-- START DATASET ROWS --

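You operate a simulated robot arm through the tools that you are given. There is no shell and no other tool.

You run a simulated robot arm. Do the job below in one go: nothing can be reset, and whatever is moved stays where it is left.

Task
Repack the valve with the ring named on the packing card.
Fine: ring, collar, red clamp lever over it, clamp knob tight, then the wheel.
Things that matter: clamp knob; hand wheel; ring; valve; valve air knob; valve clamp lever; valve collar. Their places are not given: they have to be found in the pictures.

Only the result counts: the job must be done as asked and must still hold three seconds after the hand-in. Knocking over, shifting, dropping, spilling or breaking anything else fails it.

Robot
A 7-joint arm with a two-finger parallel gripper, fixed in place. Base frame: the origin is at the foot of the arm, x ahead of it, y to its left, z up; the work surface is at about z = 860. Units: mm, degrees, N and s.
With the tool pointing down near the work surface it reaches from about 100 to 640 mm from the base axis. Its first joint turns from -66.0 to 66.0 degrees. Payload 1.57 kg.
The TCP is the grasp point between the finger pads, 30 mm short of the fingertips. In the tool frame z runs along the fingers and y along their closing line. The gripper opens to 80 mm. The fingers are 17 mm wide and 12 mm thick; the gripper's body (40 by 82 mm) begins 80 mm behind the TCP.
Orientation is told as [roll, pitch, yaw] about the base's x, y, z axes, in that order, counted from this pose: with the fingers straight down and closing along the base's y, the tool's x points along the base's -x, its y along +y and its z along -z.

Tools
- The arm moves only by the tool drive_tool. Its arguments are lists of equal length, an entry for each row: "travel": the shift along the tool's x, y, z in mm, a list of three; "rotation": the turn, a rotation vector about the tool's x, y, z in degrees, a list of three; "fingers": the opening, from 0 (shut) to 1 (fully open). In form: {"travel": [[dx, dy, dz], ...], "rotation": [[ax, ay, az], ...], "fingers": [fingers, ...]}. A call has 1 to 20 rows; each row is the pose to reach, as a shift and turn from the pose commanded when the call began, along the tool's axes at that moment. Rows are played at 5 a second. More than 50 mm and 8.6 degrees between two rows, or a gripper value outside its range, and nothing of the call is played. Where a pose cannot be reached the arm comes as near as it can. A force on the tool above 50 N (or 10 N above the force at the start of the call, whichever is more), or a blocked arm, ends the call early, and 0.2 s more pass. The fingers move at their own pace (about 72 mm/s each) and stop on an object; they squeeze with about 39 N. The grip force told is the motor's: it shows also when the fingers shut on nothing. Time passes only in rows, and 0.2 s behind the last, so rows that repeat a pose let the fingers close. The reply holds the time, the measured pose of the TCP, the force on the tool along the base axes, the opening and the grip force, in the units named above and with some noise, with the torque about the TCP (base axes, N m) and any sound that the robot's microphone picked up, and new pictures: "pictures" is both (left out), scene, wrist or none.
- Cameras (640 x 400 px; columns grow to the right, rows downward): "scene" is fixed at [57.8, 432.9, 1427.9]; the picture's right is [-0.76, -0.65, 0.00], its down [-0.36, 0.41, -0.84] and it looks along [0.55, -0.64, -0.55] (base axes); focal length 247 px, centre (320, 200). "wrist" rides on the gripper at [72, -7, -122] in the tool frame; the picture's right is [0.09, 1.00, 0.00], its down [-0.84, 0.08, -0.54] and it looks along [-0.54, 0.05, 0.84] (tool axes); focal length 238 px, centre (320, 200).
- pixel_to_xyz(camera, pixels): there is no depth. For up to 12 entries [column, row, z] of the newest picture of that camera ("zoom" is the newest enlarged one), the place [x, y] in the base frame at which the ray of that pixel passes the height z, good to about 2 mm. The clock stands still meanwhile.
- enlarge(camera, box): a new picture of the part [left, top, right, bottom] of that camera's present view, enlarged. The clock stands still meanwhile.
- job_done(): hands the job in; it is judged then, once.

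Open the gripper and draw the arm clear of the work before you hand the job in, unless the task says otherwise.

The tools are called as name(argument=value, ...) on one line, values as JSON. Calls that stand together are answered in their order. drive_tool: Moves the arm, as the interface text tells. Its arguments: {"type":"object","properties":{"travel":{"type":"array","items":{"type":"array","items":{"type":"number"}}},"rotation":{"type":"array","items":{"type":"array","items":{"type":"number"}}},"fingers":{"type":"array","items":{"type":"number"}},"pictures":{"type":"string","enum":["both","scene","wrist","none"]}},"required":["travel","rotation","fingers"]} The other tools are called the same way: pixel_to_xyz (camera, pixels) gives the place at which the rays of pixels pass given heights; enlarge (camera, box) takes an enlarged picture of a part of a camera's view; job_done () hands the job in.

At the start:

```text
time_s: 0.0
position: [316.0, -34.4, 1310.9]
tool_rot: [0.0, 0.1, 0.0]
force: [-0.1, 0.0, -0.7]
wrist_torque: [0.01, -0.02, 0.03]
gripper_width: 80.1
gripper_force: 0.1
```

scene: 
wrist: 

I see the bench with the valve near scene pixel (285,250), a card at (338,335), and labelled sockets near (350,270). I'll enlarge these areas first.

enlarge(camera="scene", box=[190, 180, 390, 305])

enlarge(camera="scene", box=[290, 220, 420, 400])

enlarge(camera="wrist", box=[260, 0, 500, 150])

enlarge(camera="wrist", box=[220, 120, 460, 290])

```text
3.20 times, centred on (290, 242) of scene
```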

-- END DATASET ROWS --
-- START DATASET ROWS --

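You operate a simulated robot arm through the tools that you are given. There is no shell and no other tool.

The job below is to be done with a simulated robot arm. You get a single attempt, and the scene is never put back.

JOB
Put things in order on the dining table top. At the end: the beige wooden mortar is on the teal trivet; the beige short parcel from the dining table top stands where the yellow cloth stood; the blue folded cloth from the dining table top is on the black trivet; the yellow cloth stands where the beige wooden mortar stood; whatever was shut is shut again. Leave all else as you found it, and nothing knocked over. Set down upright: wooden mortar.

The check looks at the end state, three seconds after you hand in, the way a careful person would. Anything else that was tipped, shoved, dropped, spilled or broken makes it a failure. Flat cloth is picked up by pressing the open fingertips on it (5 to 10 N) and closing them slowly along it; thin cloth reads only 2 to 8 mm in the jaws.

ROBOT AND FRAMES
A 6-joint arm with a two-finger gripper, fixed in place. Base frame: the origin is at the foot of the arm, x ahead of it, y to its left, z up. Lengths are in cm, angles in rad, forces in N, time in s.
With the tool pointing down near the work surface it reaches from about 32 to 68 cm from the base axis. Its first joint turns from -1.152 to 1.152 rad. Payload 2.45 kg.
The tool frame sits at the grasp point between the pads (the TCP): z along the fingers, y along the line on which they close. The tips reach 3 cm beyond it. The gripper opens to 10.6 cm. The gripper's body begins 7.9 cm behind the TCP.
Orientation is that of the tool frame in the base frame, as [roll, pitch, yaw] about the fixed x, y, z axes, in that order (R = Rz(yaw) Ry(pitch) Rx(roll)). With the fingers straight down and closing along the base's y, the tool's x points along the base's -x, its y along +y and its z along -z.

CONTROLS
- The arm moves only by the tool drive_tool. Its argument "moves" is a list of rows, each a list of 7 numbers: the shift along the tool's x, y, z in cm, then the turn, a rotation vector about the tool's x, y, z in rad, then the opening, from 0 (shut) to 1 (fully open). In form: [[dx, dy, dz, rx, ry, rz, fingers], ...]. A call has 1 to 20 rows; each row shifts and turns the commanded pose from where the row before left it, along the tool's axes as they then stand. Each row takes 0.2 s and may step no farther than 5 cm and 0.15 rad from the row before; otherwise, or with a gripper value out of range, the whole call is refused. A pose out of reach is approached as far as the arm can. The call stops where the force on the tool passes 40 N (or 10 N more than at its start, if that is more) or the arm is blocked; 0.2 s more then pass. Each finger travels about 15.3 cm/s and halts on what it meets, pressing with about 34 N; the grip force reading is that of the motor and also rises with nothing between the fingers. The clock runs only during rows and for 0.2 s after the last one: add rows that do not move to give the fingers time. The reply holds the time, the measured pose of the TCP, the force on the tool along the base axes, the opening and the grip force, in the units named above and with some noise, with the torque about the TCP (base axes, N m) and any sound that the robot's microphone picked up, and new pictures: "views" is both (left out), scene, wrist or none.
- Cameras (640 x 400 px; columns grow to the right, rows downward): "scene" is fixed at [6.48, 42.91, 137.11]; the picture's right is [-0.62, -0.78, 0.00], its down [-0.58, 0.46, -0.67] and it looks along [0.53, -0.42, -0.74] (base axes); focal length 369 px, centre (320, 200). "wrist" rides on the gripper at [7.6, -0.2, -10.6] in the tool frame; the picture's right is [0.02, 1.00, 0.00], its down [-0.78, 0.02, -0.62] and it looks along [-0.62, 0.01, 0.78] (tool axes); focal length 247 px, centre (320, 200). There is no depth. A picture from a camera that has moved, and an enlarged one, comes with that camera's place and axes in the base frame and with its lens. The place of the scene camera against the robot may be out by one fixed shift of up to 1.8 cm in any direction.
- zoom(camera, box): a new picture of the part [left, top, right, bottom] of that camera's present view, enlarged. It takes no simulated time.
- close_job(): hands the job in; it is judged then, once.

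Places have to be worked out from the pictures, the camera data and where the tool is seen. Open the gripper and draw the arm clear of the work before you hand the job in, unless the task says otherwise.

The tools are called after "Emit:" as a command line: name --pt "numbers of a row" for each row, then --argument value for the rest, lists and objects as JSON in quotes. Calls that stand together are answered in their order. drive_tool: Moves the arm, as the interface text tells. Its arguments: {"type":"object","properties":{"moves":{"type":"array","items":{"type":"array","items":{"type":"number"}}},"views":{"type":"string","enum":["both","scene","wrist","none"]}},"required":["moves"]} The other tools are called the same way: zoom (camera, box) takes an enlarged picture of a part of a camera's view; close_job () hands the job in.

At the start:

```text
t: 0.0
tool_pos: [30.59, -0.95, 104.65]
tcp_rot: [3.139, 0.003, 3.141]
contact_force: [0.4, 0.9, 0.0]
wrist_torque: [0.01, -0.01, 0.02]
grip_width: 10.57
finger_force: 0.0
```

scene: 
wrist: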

-- END DATASET ROWS --
-- START DATASET ROWS --

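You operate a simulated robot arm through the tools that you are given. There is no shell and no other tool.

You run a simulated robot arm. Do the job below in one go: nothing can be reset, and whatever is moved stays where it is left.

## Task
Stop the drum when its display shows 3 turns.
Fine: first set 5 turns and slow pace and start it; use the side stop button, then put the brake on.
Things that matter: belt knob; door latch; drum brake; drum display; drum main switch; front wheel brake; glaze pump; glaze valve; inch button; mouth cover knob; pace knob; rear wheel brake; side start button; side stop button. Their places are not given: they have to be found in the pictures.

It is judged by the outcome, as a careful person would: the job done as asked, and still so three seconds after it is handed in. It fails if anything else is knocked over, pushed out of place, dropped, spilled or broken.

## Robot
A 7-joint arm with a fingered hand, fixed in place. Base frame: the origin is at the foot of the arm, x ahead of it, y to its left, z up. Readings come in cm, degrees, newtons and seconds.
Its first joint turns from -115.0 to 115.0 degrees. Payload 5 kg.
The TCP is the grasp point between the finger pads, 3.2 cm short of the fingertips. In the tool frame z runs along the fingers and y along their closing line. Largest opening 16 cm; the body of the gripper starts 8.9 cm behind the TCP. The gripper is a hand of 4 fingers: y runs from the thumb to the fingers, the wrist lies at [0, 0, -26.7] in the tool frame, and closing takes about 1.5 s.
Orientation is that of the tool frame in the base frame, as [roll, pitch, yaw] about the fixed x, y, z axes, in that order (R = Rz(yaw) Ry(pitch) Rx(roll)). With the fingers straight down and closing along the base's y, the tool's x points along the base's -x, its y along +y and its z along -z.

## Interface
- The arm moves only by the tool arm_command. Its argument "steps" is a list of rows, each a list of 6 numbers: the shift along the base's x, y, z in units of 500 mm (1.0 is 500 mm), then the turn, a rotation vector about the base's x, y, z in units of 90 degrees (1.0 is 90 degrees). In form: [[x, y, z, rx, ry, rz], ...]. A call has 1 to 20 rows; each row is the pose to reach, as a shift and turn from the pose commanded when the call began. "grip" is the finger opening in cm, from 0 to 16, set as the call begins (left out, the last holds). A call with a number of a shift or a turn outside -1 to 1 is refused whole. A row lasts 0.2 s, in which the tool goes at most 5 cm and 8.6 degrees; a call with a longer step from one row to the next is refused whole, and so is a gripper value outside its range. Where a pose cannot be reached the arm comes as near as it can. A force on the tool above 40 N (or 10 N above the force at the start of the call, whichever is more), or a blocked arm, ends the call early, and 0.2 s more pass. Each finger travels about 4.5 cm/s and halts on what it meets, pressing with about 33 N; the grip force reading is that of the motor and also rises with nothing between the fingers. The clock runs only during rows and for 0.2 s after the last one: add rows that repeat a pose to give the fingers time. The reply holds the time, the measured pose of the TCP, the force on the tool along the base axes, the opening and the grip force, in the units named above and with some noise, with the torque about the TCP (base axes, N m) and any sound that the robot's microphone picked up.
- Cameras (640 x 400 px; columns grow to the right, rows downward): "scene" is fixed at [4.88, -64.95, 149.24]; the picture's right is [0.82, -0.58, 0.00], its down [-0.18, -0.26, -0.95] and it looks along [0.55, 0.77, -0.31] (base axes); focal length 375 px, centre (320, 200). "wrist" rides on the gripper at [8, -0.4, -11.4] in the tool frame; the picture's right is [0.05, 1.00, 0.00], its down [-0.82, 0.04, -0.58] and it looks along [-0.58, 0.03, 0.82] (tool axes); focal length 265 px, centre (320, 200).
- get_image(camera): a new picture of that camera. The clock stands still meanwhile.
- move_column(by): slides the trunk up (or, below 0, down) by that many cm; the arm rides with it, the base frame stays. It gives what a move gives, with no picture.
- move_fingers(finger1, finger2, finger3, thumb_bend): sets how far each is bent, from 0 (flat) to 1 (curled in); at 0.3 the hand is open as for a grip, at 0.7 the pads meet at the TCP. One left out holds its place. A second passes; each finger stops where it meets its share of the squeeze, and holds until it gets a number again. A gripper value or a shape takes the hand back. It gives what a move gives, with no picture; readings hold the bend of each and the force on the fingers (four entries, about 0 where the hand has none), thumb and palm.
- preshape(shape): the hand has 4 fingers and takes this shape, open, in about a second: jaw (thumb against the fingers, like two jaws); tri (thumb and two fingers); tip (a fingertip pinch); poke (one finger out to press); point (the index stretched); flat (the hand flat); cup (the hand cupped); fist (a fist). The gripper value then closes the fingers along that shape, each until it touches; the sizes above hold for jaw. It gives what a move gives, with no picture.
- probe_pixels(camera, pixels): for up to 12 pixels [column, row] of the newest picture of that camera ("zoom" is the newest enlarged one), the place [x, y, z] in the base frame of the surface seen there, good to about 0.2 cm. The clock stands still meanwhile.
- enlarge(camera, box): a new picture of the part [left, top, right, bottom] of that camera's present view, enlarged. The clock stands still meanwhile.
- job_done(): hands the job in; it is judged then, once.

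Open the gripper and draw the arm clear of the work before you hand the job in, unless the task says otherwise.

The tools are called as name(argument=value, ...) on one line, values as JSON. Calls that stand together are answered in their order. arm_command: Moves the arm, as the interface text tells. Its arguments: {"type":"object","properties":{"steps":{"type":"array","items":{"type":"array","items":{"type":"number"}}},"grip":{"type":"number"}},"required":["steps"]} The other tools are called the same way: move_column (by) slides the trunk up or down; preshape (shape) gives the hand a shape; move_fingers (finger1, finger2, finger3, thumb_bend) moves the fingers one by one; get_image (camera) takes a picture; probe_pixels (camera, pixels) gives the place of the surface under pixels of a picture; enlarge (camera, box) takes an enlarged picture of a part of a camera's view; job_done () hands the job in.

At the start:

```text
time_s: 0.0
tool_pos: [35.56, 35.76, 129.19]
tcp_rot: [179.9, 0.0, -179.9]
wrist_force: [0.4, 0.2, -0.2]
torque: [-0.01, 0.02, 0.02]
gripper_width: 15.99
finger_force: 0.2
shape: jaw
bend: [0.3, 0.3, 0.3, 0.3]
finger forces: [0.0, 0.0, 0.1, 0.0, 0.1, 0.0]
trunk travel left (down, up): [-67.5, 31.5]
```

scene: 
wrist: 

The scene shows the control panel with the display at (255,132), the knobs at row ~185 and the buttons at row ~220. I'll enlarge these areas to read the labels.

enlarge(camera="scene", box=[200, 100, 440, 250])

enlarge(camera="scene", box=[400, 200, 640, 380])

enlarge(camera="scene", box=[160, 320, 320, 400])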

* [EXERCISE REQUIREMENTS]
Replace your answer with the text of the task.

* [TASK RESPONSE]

-- END DATASET ROWS --
-- START PASSAGE TO READ --

Actor: Juhani Niemelä, Kaija Pakarinen, Kati Outinen, Markku Peltola, Sakari Kuosmanen
Director: Aki Kaurismäki
DVD: Region Code 99
Audio: English (Subtitled); Finnish (Original Language), Dolby Digital 5.0; Finnish (Published), Dolby Digital 5.0; English (Published)
Format: Anamorphic, Color, Dolby, DVD, NTSC, Subtitled, Widescreen
Picture Format: 1.85:1
Running Time: 97 minutes
DVD Release Date: 2003-10-07
Audience Rating: PG-13 (Parental Guidance Suggested)
Studio: Sony Pictures

DVD Reviews of The Man Without a Past

DVD Review: Superb. Go see it.
Summary: 5 Stars

Someone called this movie "deadpan," and immediately many critics latched on to that word, adding other descriptive phrases such as "frozen Finnish treat" and "subversive comedy." This is very humourous to me - as if shifting the focus of comedy from gross-out jokes and one-liners to characters and mannerisms were some kind of astounding novelty. In fact, the style of Man Without A Past, where the humour is derived from emotional depth and human behaviour, recalls any number of those old Soviet comedies, like The Irony Of Fate, or Moscow Does Not Believe In Tears, despite the numerous obvious differences. So, don't believe the critics - the movie isn't subversive, it's not frozen (quite on the contrary, it's extremely warm), it's not highly stylized, and the word "deadpan" doesn't fit it at all. It is, however, hilarious, poignant, and extremely appealing.

The film is carried first and foremost by the performance of its main actor, Markku Peltola, who has the kind of face that immediately engages the audience's attention and sympathy. His eyes themselves are very emotive; in the beginning of the film, it's their look of faraway sorrow, surely, that puts viewers so firmly on the character's side, and later on, the effectiveness of many scenes is derived just from the man's way of comporting himself, from the hilarious way he sits on the couch and regards the Salvation Army band, or from the serious way in which he listens to the ruined businessman without showing a trace of surprise at seeing him again, or from his very posture during the parting scene with Irma, and so on. Sometimes, his mannerisms inspire hysterical laughter, not because they are somehow inherently comical, but because his character is so appealing. In this film, laughter is the audience's way of supporting the character.

-- END PASSAGE TO READ --

* [EXERCISE REQUIREMENTS]
Go on with the passage to read that begins "Actor: Juhani Niemelä, Kaija" from its last line.

* [TASK RESPONSE]
But there's no cloying sugariness here. If it wasn't for the great main characters, Kaurismaki's world would be very bleak indeed. The setting is a very severely economically depressed Finland, in which people plug up drafts with cloth, live in abandoned containers, have trouble finding food, and run the risk of being beaten to death by vicious thugs if they venture outside at night. The very first scene shows Peltola's character being the unlucky victim of such a beating; as a result, he completely loses his memory (hence the title of the movie), and ends up stumbling down to the containers and collapsing in the dirt, and the rest of the film has him rebuilding his life in this broken-down world. But despite the dangers and the poverty, there isn't a doomy or despairing air to it - the people who live in it smoke their cigarettes, nod, get by somehow, expect the worst, and don't make much of it. When Peltola's character assumes his sorrowful look, it's not the crushing sort of sorrow that might paralyze a human being, but a sober, dignified sort, where one simply wishes to reflect on things without letting them get the upper hand. Another character wears an old suit whenever he goes to "eat out," which means going to a soup kitchen, and regards his attire with unmistakable satisfaction. These people might not be happy, in the way we might think of that notion, but they don't really need to be. They don't directly fight life at every turn, but, like Erich Maria Remarque's characters, they will never surrender to it.

Then there's the soundtrack, which is really rather good. There's a smattering of classical music; a few Finnish songs that sound, in style, a lot like Russian romances from the early twentieth century; and lastly, that good time rock and roll, from a few songs by a completely unknown 60s band called The Renegades, to the terrific Finnish theme song, which, in the movie, is played by the Salvation Army band after they discover the charms of three electric guitar chords and some drums. That scene, complete with Finnish lyrics, turns out to be the high of the whole movie - since we've been cheering for the character for a long time by now, his triumph (and his it is, properly) is ours, and somehow, it is contained in the very way the band's singer sings, more than in the lyrics. Closing the soundtrack is the song played over the ending credits, also performed by that band, sung in English and just as good as the other one (and the guitar line sounds a lot like something from the album Laid by the band James, but that's another matter). The line "we'll be all right," in context, isn't just a line, it's the theme of the movie. People make their own happiness, ultimately, and "M," having lost literally everything, right down to his own name, created far more than he ever had to lose, out of the very detritus around him. And isn't that, after all, what it really means to take life on one's own terms? And if so, could there possibly be a better way to live?

My simple conclusion: If you want to see a movie that has affection for its characters, you need to see this one, since there hasn't been and won't be another one like it for a long while.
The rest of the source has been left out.